Iciar Bollaìn revient sur l’histoire du premier homme politique condamné pour harcèlement sexuel en Espagne, à travers le récit de sa victime, Nevenka Fernandez.
Ils n’étaient déjà plus nombreux dans les salles de cinéma pour la troisième semaine du film biopic réalisé par Iciar Bollaín. Sorti le 6 novembre dernier en France, ce drame espagnol raconte la véritable histoire de Nevenka Fernandez, qui a 25 ans, est choisie par Ismael Alvarez, maire de la commune de Ponferrada, pour être à la tête du département des finances du conseil municipal. Malgré les mises en garde, elle commence une relation intense mais de courte durée avec son supérieur, qui, incapable d’accepter cette rupture, commence un harcèlement sexuel constant, passé sous silence par le reste des employés de la ville. Après quelques mois à subir cet enfer, Nevenka fuit à Madrid, en arrêt maladie pour dépression, avant de revenir à Ponferrada pour dénoncer les actions d’Ismael Alvarez à la presse et annoncer qu’elle porterait plainte pour harcèlement sexuel. Un an plus tard, il est reconnu coupable et condamné à neuf mois de prison, 6480 € d’amende et 12 000€ d’indemnités à verser à la victime. Nevenka Fernández, malgré sa victoire judiciaire, a été abandonnée par ses collègues, qui ont témoigné en faveur de son agresseur, et peine à trouver un travail en Espagne. Elle s’exile au Royaume-Uni, puis en Irlande, où elle réside toujours.

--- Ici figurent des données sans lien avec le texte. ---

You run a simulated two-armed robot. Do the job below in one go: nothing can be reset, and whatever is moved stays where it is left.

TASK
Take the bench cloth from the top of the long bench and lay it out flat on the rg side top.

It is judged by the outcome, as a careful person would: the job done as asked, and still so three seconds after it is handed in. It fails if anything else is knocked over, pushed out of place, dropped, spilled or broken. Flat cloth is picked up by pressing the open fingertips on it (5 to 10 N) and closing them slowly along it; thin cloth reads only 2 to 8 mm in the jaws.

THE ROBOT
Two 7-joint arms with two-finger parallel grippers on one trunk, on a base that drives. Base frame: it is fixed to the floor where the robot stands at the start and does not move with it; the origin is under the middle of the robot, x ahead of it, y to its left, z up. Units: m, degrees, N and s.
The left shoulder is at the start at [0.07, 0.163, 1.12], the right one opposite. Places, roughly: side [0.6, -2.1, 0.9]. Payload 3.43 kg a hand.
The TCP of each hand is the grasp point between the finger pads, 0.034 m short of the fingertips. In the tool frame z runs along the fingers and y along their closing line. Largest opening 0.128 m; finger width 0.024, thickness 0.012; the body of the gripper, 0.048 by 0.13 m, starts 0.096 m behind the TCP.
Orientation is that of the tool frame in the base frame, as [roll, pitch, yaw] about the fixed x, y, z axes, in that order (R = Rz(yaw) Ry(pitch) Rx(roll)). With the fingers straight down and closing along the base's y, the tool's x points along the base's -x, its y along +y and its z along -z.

Un film immersif et des interprétations marquantes
Le récit raconté ici par Bollain, toujours porté à travers les yeux de Nevenka, interprété par Mireia Oriol, se veut volontairement non fiable. La ville de Ponferrada est presque exclusivement plongée dans un manichéisme inévitable, à l’exception de la conseillère de l’opposition, Charo Velasco, que l’on rencontre comme adversaire politique redoutable, avant d’être un précieux soutien pour Nevenka. Mireia Oriol incarne à la perfection ce rôle de femme jeune, forte et sûre d’elle, dans un premier temps, avant de sombrer dans une dépression aiguë, en sursaut à chaque appel, et au bord du gouffre où son harceleur l’a précipité. Urko Olazabal, dans ce rôle d’un homme puissant et mauvais, prêt à tout pour parvenir à ses fins, brille tout autant dans un registre radicalement différent. Le jeu de plans, de lumières et de sons, pour faire ressentir cette détresse, fonctionne de pair avec les dialogues : justes.

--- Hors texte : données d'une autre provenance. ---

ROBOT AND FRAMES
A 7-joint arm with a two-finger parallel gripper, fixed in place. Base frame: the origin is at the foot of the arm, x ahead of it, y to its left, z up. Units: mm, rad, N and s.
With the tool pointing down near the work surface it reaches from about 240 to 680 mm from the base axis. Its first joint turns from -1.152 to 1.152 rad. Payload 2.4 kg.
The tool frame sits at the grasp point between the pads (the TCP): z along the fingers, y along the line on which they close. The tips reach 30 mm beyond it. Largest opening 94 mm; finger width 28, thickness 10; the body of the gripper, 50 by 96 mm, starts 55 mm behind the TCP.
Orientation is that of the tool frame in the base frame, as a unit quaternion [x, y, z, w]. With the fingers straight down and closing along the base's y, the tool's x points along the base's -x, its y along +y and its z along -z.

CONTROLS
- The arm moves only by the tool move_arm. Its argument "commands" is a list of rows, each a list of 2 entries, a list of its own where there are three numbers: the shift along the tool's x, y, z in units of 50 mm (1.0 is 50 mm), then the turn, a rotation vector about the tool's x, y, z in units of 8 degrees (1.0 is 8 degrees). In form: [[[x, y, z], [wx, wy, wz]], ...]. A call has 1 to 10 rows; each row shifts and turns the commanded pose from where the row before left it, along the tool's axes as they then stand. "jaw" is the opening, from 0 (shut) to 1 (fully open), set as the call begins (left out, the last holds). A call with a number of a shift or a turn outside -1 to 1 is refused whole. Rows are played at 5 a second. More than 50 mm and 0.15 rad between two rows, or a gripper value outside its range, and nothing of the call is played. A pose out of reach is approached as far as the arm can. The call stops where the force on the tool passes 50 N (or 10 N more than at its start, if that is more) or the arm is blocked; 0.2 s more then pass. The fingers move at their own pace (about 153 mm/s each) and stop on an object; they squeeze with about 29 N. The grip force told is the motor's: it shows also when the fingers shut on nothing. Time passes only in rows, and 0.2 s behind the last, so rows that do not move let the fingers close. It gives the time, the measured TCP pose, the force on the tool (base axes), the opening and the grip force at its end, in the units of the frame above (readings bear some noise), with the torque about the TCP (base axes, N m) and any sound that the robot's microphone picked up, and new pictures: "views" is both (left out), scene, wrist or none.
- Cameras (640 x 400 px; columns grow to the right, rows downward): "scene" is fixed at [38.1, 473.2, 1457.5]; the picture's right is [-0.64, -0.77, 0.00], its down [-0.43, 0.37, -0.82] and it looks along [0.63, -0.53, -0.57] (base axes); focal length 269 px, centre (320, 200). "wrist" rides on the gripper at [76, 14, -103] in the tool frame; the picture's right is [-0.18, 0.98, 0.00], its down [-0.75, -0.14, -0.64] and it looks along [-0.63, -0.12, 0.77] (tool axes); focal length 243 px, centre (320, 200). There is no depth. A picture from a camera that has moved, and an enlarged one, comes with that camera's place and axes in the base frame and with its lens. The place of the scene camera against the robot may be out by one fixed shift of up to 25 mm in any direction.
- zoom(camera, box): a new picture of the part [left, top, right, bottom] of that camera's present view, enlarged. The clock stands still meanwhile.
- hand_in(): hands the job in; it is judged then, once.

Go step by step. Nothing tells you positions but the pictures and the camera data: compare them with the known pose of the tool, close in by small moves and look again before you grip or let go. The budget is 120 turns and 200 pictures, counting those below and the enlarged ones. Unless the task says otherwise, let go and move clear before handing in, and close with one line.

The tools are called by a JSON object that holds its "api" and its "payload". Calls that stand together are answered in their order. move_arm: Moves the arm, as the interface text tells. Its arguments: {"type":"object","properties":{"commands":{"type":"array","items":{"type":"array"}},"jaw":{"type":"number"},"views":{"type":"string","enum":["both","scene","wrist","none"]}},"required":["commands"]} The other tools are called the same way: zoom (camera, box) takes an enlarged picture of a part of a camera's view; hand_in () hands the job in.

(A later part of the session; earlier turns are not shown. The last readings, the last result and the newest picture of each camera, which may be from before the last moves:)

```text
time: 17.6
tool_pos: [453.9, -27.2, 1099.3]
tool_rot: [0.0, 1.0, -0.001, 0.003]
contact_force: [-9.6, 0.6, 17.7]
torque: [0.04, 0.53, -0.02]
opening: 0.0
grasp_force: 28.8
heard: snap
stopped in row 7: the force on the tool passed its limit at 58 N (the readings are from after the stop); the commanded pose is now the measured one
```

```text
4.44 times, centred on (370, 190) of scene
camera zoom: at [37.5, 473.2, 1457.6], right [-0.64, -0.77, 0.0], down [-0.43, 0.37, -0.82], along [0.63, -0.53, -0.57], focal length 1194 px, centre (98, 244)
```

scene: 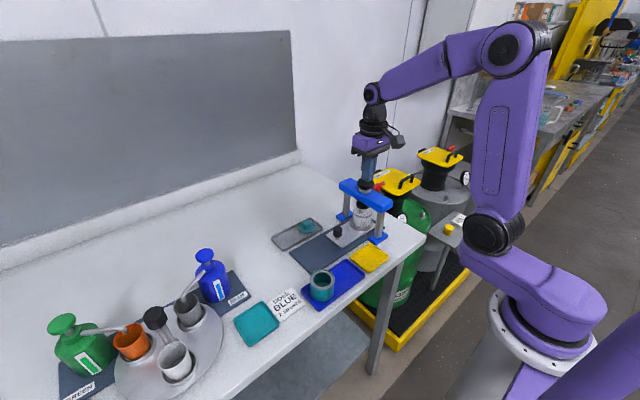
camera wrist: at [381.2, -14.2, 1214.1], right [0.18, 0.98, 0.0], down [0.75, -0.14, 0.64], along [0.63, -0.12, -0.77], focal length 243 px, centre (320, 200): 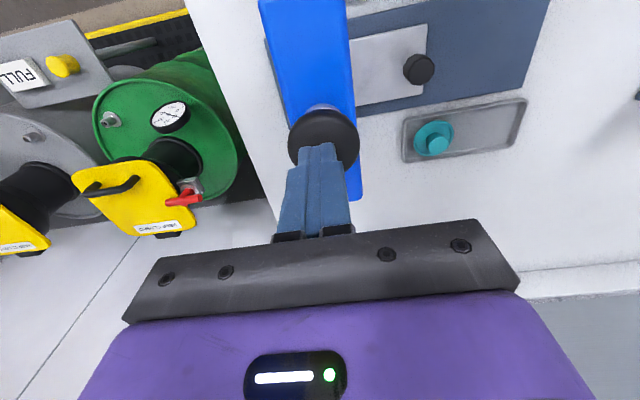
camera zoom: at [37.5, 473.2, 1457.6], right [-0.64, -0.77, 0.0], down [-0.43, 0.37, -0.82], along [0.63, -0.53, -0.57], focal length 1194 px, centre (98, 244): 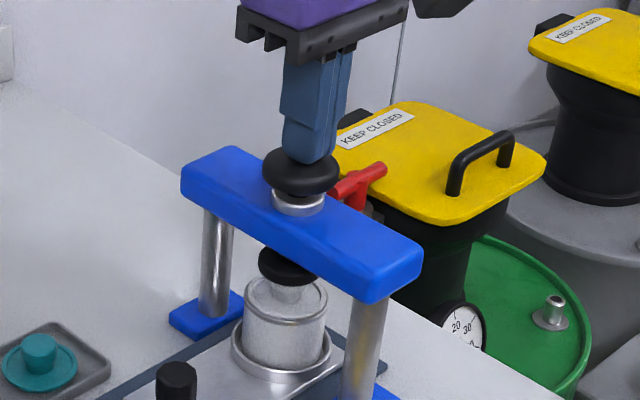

Un combat individuel qui préfigure un mouvement global
Et cette justesse est avant tout portée par le message qu’elle veut faire parvenir à son auditoire : cette histoire vraie s’est déroulée au début des années 2000, à l’heure où la parole des femmes se libérait difficilement. Nevenka Fernandez est la première femme espagnole à avoir obtenu la condamnation d’un homme politique, et ce, malgré des témoignages en sa défaveur, de la part de collègues prêts à mentir. Ses collègues, la ville entière de Ponferrada et la presse, autant d’acteurs qui l’auront peu à peu abandonnée. Quatre ans avant l’apparition du terme « Me too » pour qualifier les actes d’agressions sexuelles, physiques et morales et 15 ans avant le désormais tristement célèbre hashtag, la réalisatrice du film souligne d’ailleurs que Nevenka « est ce qu’on appelle une pionnière. #MeToo est un mouvement de solidarité et un cri pour que les femmes se rassemblent, alors que personne ne s’est mobilisé pour Nevenka à l’époque. »
En Espagne, comme ailleurs, la situation évolue, mais doucement. Jusqu’en 2022, la charge de la preuve incombait aux victimes. Ce n’est désormais plus le cas, les potentiels agresseurs doivent démontrer qu’ils ont bien reçu le consentement de leurs partenaires. Une loi critiquée, notamment par la droite et l’extrême droite, représentée par le parti Vox, lui-même représenté par Jordan Bardella au Parlement Européen. Mais, l’Espagne a récemment défrayé la chronique en 2023, alors que Luis Rubiales, président de la fédération espagnole de football, a embrassé de force une des joueuses, Jennifer Hermoso, au moment de la remise des médailles : un signe que malgré les avancées, le chemin reste encore long.